The Psalter is the hymn book of the Bible. The 150 psalms have been an integral part of both Jewish and Christian musical traditions, and over the centuries they have inspired countless composers to create important works. The course will explore the richness and power of the Psalter through an examination of the relationship between Scripture and music. What happens to the biblical text over time and as it is interpreted in different musical and religious traditions?
We will study selected psalms and trace their musical tradition from Gregorian Chant to twentieth-century composer Arnold Schönberg, from Catholic composers such as Lasso to the Protestant masters Bach and Handel.
Prof. Rathey will send out some readings for preparation, as email attachments, closer to the start of the course.

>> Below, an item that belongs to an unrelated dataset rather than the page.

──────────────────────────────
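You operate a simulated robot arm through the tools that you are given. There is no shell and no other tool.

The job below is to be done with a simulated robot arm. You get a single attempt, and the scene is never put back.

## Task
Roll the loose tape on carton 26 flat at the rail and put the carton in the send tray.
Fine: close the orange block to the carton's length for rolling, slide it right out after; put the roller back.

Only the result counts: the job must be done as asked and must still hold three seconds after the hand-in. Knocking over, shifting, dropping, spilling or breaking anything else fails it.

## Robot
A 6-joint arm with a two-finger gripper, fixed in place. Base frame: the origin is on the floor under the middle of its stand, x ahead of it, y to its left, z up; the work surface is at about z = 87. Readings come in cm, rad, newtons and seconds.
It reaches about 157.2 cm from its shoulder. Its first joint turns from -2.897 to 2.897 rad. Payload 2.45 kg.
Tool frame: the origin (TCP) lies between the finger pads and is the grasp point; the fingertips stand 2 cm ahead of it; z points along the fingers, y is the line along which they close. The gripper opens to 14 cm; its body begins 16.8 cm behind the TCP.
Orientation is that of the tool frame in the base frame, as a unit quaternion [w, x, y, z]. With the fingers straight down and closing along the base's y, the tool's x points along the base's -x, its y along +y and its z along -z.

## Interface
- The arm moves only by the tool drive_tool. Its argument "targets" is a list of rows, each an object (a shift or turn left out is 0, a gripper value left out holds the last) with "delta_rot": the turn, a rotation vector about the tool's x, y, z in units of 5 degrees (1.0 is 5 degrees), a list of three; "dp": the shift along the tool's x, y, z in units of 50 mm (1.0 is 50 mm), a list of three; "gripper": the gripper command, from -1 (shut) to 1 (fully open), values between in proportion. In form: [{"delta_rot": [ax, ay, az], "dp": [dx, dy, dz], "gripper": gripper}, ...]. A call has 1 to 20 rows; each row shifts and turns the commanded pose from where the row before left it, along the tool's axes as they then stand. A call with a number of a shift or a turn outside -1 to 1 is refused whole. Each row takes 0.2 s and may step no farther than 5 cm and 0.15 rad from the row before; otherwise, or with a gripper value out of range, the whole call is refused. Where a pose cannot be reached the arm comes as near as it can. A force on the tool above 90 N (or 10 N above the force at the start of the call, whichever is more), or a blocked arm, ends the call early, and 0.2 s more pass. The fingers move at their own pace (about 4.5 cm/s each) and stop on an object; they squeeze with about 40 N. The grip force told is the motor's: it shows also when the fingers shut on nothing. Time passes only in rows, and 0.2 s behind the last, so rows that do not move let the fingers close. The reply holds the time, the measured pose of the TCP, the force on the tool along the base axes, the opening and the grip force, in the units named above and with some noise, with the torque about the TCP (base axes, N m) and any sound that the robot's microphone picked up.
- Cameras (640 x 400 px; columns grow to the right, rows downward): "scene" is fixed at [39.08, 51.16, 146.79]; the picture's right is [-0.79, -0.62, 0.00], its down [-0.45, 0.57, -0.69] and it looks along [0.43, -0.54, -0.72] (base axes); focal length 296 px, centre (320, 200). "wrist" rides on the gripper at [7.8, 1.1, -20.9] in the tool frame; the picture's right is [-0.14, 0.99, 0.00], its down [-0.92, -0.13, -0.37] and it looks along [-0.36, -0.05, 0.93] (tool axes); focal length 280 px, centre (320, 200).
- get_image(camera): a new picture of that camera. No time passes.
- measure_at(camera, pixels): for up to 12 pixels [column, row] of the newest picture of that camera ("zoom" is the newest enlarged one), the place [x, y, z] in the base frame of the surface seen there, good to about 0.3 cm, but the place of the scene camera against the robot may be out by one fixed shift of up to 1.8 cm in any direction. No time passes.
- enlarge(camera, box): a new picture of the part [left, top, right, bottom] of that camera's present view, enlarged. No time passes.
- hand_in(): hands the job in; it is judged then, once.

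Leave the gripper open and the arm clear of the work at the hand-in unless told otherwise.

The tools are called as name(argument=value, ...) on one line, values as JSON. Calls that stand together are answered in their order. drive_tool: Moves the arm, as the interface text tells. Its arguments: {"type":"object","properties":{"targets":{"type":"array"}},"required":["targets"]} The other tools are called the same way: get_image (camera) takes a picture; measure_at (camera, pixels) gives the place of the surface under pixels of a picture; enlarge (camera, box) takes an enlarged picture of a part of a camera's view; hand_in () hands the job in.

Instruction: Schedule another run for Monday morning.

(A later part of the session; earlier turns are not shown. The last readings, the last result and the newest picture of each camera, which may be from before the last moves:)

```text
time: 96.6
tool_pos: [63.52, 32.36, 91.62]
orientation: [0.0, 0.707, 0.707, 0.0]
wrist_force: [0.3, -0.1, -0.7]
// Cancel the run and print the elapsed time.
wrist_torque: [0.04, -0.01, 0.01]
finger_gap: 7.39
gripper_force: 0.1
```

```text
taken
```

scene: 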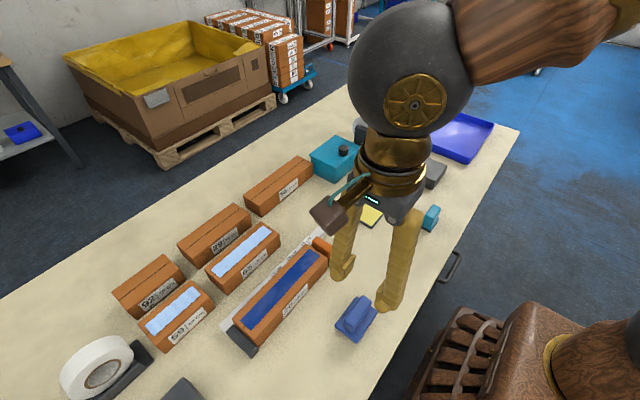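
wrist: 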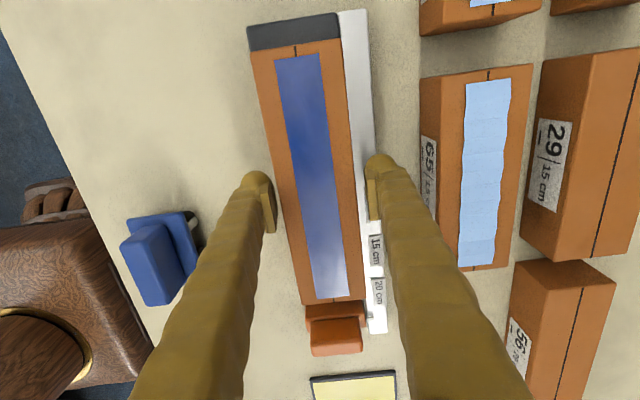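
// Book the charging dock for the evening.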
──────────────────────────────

Markus Rathey is the Robert S. Tangeman Professor of Music History at Yale University where he teaches at the Institute of Sacred Music and the Divinity School. His research has shown new paths for the study of Johann Sebastian Bach’s sacred vocal works. His book Johann Sebastian Bach’s Christmas Oratorio: Music, Theology, Culture (Oxford University Press, 2016) is the first study of this composition in English, and it not only sheds new light on Bach’s compositional practice but it also locates the oratorio within the religious and social landscape of eighteenth-century Germany. Rathey’s second recent book is an introduction to Bach’s Major Vocal Works (Yale University Press, 2016). Within the short time since its publication, the book has become a standard work on Bach’s sacred vocal music, praised for its depth but also its accessibility. As one reviewer highlights, it is a prime example for “bringing musicology to the public.” He frequently serves as a commentator on J.S. Bach and on the relationship of music and religion for a number of major media outlets, including The Wall Street Journal, The Los Angeles Times, The Economist, Westdeutscher Rundfunk (WDR 3), BBC Radio, and Swedish Radio.